▶ [EXTRACTED INFORMATION]
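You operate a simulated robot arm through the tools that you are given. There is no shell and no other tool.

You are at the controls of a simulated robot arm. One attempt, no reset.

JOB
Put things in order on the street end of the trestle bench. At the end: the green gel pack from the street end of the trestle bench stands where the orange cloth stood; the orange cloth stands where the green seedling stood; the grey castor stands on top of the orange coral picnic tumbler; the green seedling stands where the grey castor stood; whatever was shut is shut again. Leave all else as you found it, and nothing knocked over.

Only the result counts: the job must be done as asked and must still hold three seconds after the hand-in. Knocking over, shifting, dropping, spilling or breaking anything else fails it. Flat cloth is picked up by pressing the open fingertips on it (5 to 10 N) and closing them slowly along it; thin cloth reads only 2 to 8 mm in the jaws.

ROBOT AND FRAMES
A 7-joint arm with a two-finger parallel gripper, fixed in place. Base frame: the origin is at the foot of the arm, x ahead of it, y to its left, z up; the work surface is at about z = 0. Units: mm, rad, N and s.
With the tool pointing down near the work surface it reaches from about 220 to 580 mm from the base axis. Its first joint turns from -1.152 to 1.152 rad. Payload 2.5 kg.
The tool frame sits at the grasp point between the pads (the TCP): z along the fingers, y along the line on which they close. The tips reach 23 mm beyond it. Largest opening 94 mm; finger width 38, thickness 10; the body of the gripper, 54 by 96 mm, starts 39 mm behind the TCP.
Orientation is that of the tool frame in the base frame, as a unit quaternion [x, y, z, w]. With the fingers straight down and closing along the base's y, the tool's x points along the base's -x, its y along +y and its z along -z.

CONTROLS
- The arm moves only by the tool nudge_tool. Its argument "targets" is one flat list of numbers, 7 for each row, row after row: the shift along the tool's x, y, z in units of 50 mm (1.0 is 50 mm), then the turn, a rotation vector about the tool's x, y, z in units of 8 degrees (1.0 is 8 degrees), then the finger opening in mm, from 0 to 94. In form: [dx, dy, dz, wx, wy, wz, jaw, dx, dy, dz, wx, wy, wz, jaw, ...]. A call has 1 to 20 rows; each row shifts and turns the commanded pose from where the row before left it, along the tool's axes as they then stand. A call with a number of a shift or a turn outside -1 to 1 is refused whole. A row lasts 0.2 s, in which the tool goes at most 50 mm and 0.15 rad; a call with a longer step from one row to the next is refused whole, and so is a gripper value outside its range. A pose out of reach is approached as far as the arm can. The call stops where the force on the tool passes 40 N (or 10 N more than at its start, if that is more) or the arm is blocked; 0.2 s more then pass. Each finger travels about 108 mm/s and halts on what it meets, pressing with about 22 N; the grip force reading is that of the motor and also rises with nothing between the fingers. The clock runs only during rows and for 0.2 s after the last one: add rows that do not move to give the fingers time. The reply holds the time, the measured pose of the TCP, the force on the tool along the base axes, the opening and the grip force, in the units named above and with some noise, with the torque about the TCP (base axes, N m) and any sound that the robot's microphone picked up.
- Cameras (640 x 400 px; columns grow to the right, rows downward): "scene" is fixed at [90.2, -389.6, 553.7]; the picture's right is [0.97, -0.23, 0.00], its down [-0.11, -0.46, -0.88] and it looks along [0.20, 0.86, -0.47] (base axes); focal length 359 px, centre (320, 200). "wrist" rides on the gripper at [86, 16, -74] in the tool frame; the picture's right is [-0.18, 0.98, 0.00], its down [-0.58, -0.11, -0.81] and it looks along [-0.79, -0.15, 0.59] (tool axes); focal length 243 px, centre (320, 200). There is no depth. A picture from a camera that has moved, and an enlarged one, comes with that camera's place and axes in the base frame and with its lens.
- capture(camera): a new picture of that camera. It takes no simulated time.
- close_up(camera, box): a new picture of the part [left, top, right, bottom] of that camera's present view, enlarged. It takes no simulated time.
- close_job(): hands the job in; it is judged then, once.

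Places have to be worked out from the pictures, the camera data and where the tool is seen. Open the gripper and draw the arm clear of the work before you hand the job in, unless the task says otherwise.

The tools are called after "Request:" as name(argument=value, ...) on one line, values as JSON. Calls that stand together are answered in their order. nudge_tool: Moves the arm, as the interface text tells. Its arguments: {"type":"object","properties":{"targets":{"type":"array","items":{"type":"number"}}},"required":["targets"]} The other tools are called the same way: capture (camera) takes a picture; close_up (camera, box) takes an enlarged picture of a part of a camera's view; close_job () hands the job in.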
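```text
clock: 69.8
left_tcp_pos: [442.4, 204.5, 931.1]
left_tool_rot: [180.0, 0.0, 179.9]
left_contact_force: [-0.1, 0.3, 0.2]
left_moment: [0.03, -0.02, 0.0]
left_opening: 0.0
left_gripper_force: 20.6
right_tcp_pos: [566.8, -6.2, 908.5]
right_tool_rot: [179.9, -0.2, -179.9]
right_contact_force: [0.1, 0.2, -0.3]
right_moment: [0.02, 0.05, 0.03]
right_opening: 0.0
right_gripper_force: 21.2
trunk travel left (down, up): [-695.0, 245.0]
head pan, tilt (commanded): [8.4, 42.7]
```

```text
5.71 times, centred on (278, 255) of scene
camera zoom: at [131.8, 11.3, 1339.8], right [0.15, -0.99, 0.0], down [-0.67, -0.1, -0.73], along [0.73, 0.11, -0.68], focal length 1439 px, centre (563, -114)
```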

▶ [GIVEN EXERCISE] Transcribe the data above in full, exactly.

▶ [RESULT OF THE TASK]
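You operate a simulated robot arm through the tools that you are given. There is no shell and no other tool.

You are at the controls of a simulated robot arm. One attempt, no reset.

JOB
Put things in order on the street end of the trestle bench. At the end: the green gel pack from the street end of the trestle bench stands where the orange cloth stood; the orange cloth stands where the green seedling stood; the grey castor stands on top of the orange coral picnic tumbler; the green seedling stands where the grey castor stood; whatever was shut is shut again. Leave all else as you found it, and nothing knocked over.

Only the result counts: the job must be done as asked and must still hold three seconds after the hand-in. Knocking over, shifting, dropping, spilling or breaking anything else fails it. Flat cloth is picked up by pressing the open fingertips on it (5 to 10 N) and closing them slowly along it; thin cloth reads only 2 to 8 mm in the jaws.

ROBOT AND FRAMES
A 7-joint arm with a two-finger parallel gripper, fixed in place. Base frame: the origin is at the foot of the arm, x ahead of it, y to its left, z up; the work surface is at about z = 0. Units: mm, rad, N and s.
With the tool pointing down near the work surface it reaches from about 220 to 580 mm from the base axis. Its first joint turns from -1.152 to 1.152 rad. Payload 2.5 kg.
The tool frame sits at the grasp point between the pads (the TCP): z along the fingers, y along the line on which they close. The tips reach 23 mm beyond it. Largest opening 94 mm; finger width 38, thickness 10; the body of the gripper, 54 by 96 mm, starts 39 mm behind the TCP.
Orientation is that of the tool frame in the base frame, as a unit quaternion [x, y, z, w]. With the fingers straight down and closing along the base's y, the tool's x points along the base's -x, its y along +y and its z along -z.

CONTROLS
- The arm moves only by the tool nudge_tool. Its argument "targets" is one flat list of numbers, 7 for each row, row after row: the shift along the tool's x, y, z in units of 50 mm (1.0 is 50 mm), then the turn, a rotation vector about the tool's x, y, z in units of 8 degrees (1.0 is 8 degrees), then the finger opening in mm, from 0 to 94. In form: [dx, dy, dz, wx, wy, wz, jaw, dx, dy, dz, wx, wy, wz, jaw, ...]. A call has 1 to 20 rows; each row shifts and turns the commanded pose from where the row before left it, along the tool's axes as they then stand. A call with a number of a shift or a turn outside -1 to 1 is refused whole. A row lasts 0.2 s, in which the tool goes at most 50 mm and 0.15 rad; a call with a longer step from one row to the next is refused whole, and so is a gripper value outside its range. A pose out of reach is approached as far as the arm can. The call stops where the force on the tool passes 40 N (or 10 N more than at its start, if that is more) or the arm is blocked; 0.2 s more then pass. Each finger travels about 108 mm/s and halts on what it meets, pressing with about 22 N; the grip force reading is that of the motor and also rises with nothing between the fingers. The clock runs only during rows and for 0.2 s after the last one: add rows that do not move to give the fingers time. The reply holds the time, the measured pose of the TCP, the force on the tool along the base axes, the opening and the grip force, in the units named above and with some noise, with the torque about the TCP (base axes, N m) and any sound that the robot's microphone picked up.
- Cameras (640 x 400 px; columns grow to the right, rows downward): "scene" is fixed at [90.2, -389.6, 553.7]; the picture's right is [0.97, -0.23, 0.00], its down [-0.11, -0.46, -0.88] and it looks along [0.20, 0.86, -0.47] (base axes); focal length 359 px, centre (320, 200). "wrist" rides on the gripper at [86, 16, -74] in the tool frame; the picture's right is [-0.18, 0.98, 0.00], its down [-0.58, -0.11, -0.81] and it looks along [-0.79, -0.15, 0.59] (tool axes); focal length 243 px, centre (320, 200). There is no depth. A picture from a camera that has moved, and an enlarged one, comes with that camera's place and axes in the base frame and with its lens.
- capture(camera): a new picture of that camera. It takes no simulated time.
- close_up(camera, box): a new picture of the part [left, top, right, bottom] of that camera's present view, enlarged. It takes no simulated time.
- close_job(): hands the job in; it is judged then, once.

Places have to be worked out from the pictures, the camera data and where the tool is seen. Open the gripper and draw the arm clear of the work before you hand the job in, unless the task says otherwise.

The tools are called after "Request:" as name(argument=value, ...) on one line, values as JSON. Calls that stand together are answered in their order. nudge_tool: Moves the arm, as the interface text tells. Its arguments: {"type":"object","properties":{"targets":{"type":"array","items":{"type":"number"}}},"required":["targets"]} The other tools are called the same way: capture (camera) takes a picture; close_up (camera, box) takes an enlarged picture of a part of a camera's view; close_job () hands the job in.
```text
clock: 69.8
left_tcp_pos: [442.4, 204.5, 931.1]
left_tool_rot: [180.0, 0.0, 179.9]
left_contact_force: [-0.1, 0.3, 0.2]
left_moment: [0.03, -0.02, 0.0]
left_opening: 0.0
left_gripper_force: 20.6
right_tcp_pos: [566.8, -6.2, 908.5]
right_tool_rot: [179.9, -0.2, -179.9]
right_contact_force: [0.1, 0.2, -0.3]
right_moment: [0.02, 0.05, 0.03]
right_opening: 0.0
right_gripper_force: 21.2
trunk travel left (down, up): [-695.0, 245.0]
head pan, tilt (commanded): [8.4, 42.7]
```

```text
5.71 times, centred on (278, 255) of scene
camera zoom: at [131.8, 11.3, 1339.8], right [0.15, -0.99, 0.0], down [-0.67, -0.1, -0.73], along [0.73, 0.11, -0.68], focal length 1439 px, centre (563, -114)
```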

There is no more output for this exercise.